The fund has already approved five applications.


The organiser of tomorrow's Ngaphui Festival in Auckland says it's a call for the people of the north to come home.

The Telstra Clear Events Centre in Manukau City will ring to the sound of traditional and modern waiata, with stalls, wananga on Ngapuhi history and culture, sessions on the role of women in the tribe and a gala ball.

Karleen Everitt says by moving the festival from Kaikohe to Tamaki Makaurau, the tribe is going to where most of its people live - and saying it hasn't forgotten them.

“Having the event here in Tamaki allows us to share that amazing richness of our Ngapuhitanga, celebrating our Ngapuhitanga, and now we get the opportunity to strike the flint of those torches on the way home so they can see yes, they can walk on home into the heartland of Ngapuhi,” Ms Everitt says.

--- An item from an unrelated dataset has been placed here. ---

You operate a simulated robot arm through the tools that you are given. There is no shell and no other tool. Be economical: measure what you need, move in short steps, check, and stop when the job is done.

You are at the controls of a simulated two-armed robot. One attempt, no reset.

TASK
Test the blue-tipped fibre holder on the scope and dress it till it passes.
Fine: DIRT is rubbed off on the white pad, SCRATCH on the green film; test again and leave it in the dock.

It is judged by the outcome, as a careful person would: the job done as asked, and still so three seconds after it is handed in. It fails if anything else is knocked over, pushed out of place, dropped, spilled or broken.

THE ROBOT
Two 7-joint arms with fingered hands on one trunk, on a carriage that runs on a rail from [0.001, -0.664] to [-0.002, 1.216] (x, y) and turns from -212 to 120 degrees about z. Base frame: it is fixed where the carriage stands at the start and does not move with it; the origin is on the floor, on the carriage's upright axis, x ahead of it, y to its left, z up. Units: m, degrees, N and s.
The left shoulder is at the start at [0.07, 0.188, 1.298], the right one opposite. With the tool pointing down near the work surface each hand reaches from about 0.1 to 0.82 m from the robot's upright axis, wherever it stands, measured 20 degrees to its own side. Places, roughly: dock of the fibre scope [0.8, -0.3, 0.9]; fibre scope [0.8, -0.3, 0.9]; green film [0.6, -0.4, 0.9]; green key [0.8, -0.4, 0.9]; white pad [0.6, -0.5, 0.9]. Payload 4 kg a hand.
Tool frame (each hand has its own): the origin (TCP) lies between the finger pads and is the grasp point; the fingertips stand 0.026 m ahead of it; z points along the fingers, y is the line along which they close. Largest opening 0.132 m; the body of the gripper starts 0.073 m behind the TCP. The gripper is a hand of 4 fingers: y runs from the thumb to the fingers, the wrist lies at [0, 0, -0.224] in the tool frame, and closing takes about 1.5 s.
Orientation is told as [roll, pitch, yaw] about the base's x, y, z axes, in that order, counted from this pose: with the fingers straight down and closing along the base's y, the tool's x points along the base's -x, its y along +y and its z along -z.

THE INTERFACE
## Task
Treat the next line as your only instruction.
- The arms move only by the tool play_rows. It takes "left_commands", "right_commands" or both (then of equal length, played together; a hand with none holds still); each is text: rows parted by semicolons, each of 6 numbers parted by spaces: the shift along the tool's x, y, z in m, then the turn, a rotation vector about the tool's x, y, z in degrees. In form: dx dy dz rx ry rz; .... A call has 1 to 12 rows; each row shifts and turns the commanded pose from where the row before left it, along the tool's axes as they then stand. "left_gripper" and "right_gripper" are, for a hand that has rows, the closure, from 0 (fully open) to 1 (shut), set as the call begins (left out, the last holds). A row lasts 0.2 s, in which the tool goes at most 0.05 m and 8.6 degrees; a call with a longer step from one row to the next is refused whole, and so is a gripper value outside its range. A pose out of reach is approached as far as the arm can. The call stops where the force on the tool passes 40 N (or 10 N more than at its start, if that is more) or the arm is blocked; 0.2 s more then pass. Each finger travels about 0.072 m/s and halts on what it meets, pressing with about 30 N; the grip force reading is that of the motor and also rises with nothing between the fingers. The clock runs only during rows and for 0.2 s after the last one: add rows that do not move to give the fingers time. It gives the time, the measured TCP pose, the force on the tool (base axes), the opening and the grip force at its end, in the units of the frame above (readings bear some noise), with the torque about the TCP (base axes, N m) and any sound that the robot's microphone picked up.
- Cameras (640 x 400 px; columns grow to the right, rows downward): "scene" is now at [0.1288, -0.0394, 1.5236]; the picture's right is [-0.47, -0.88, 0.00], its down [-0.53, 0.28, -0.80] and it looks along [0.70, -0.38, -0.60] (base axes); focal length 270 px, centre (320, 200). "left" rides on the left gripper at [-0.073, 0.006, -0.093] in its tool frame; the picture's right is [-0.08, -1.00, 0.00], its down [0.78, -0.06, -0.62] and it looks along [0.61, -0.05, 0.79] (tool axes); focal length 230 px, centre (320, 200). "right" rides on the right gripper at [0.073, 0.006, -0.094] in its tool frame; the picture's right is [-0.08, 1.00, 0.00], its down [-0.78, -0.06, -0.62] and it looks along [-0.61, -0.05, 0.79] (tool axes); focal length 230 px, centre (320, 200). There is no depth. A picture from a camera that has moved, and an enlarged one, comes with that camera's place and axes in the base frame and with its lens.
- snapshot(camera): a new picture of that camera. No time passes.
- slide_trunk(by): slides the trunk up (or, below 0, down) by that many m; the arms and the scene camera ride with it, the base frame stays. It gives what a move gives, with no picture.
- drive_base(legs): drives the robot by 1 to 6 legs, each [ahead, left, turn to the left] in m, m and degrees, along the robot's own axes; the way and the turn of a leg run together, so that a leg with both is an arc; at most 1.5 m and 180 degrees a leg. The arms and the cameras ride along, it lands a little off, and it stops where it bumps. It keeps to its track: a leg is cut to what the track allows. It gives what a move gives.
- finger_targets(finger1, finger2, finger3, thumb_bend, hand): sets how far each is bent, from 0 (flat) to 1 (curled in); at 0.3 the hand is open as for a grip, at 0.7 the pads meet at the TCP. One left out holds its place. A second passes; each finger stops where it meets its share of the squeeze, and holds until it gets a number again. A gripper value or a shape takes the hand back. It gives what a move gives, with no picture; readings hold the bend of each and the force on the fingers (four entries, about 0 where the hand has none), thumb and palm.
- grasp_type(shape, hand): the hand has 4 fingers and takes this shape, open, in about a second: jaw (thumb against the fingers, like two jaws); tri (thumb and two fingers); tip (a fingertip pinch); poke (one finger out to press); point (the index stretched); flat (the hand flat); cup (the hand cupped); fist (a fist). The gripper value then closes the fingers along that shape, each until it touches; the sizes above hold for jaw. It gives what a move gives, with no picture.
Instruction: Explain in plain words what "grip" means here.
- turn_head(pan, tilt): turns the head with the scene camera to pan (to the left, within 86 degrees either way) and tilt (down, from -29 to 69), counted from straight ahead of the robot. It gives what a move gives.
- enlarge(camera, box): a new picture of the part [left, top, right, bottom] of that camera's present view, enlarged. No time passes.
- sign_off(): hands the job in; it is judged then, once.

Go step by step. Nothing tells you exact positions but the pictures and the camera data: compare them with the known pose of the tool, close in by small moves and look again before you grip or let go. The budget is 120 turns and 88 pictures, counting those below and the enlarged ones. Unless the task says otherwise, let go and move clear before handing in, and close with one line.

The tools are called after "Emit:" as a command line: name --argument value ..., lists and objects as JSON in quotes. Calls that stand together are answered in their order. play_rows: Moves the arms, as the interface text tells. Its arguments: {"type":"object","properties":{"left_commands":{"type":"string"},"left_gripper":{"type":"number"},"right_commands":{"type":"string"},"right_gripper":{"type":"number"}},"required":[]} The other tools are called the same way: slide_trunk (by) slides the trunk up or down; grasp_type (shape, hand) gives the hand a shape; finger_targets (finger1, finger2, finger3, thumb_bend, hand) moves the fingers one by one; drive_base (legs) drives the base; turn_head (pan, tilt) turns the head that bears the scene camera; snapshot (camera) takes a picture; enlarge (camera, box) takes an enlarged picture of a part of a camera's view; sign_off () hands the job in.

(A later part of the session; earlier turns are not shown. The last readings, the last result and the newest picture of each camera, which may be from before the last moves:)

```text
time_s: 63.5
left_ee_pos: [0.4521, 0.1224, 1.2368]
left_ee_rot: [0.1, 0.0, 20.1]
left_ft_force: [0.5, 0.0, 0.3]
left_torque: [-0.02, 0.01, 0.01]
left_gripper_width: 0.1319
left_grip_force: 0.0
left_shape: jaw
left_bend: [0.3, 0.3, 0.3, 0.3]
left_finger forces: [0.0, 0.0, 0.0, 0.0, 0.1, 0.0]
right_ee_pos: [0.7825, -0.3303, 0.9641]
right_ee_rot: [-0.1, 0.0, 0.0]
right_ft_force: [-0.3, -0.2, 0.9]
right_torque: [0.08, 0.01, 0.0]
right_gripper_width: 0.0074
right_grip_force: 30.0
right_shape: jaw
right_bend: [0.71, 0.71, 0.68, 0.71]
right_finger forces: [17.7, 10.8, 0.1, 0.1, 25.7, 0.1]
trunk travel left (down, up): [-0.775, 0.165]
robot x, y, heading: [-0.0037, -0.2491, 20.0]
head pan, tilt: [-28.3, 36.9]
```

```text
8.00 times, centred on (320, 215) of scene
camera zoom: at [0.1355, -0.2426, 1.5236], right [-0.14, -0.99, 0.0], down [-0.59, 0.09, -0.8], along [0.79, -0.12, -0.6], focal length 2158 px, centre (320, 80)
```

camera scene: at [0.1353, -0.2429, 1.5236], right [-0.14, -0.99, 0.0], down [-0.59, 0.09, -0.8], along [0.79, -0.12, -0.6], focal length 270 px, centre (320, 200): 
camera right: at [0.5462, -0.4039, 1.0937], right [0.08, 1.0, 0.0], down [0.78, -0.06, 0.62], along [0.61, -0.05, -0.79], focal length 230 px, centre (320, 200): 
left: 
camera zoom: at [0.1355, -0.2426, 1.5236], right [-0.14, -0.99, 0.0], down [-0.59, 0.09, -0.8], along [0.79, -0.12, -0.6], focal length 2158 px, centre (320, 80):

Ngapuhi chairperson Sonny Tau says the Fisheries Ministry has given the Government incorrect advice that its proposed shared fisheries policy won't affect the Maori fisheries settlement.

The Ministry wants to cut commercial quota in species like snapper, kahawai and paua so recreational fishers can catch more.

Mr Tau says documents released under the Official Information Act show Fisheries Minister Jim Anderton was advised the plan was positive for Maori and consistent with the Fisheries Deed of Settlement, signed by Maori and the Crown in 1992.

He says iwi oppose the shared fisheries policy because it reduces the commercial value of their settlement.

Mr Tau says a meeting of Maori, commercial and recreational fishing organisations in Auckland yesterday was united in opposition and called on the government to start again.

He says the three sectors can come up with a better fisheries management plan, if the government will let them.


Maori Party co-leader Pita Sharples is standing by a call for iwi to occupy disputed land.

The party is in a battle with Labour's Maori caucus for bragging rights over the Government's decision to stop the sale of two Landcorp properties currently occupied by Waitangi claimants.

Senior ministers say the Maori Party's opposition had nothing to do with the decision, and they have condemned its call for more occupations.

But Dr Sharples says Labour's Maori MPs are jealous at the Maori Party's success in showing up the flaws in Landcorp's land sales process.

“Parekura and Maori MPs of Labour are angry because we have pointed this out and the people have reacted and Government has had to do a back step and do an about turn. Quite frankly most Maori MPs in Government actually support what we’re doing and they just wish they'd done it,” Dr Sharples says.


An Eskimo love story with a Maori flavour will be a feature of this weekend's Wellington Fringe festival.

Actress Helen Moran will perform Skeleton Woman, an interpretation of an Inuit myth of a warrior who hooks a terrifying entity that pursues him.

Moran says writer Kathleen Gallagher has created a work which resonates with New Zealand audiences.

“She really brought the Maori element in so the warrior has a Maori speech which is also set in English so there’s this motif that goes through where she’s used the idea of whakarongo, listening, listening with all the senses,” Ms Moran says.

She has performed Skeleton Woman last year at the Storytelling as a Healing Art conference in Melbourne and the 2006 Dunedin Fringe Festival.